From available data it is reasonable to assume that the hypothetical second half-a-year salary of $110.24 per month will be the base salary for the teacher at the beginning of next year. Thus, the current year base salary of $100 per month will have increased 10.24% for next year, although the hypothetical teacher will only net 8.12% for this year. Thus, your reporter was correct--in the long run with its multiple future periods.
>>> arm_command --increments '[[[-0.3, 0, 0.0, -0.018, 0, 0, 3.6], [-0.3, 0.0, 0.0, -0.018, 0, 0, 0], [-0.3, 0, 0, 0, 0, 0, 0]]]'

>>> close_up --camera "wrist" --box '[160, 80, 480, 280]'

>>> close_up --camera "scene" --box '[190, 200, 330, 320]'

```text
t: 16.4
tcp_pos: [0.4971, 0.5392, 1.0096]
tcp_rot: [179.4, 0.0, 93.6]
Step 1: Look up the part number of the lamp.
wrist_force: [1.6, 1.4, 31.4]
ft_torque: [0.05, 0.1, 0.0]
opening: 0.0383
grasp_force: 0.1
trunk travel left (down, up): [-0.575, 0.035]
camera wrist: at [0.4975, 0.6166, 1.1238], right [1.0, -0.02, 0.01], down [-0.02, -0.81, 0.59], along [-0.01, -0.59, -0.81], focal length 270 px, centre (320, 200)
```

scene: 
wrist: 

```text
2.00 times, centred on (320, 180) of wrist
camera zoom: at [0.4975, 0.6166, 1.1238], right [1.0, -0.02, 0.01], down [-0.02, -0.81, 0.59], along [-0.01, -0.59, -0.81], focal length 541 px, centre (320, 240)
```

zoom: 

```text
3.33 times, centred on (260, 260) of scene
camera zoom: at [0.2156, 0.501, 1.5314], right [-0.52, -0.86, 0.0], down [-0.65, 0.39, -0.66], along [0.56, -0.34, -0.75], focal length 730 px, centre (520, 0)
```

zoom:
As a parent in the Conejo Valley holding advanced degrees in business and a CBEST certificate, I find that the situation implied by the teachers’ fuzzy thinking underlies a more serious concern. The so-called riddle frames the wrong problem--a situation not unusual in bureaucracies and politics. The public may conclude that this group of teachers is able to teach simple arithmetic computations such as averages, but they appear to be incapable of teaching mathematical analysis, context and perspective or end-to-end critical thinking. These skills are critical for our children to solve the correct problems correctly--not the wrong problems correctly--in the competitive environment of the global economy.

A key fact illuminated by this current environment is that many issues such as this one, while not overly complex, cannot be explained simply in 25 words or less. We would do well as a people and a nation to realize this fact and quit dealing in sound bites and photo ops.

Reality, life and mathematics are not that simple.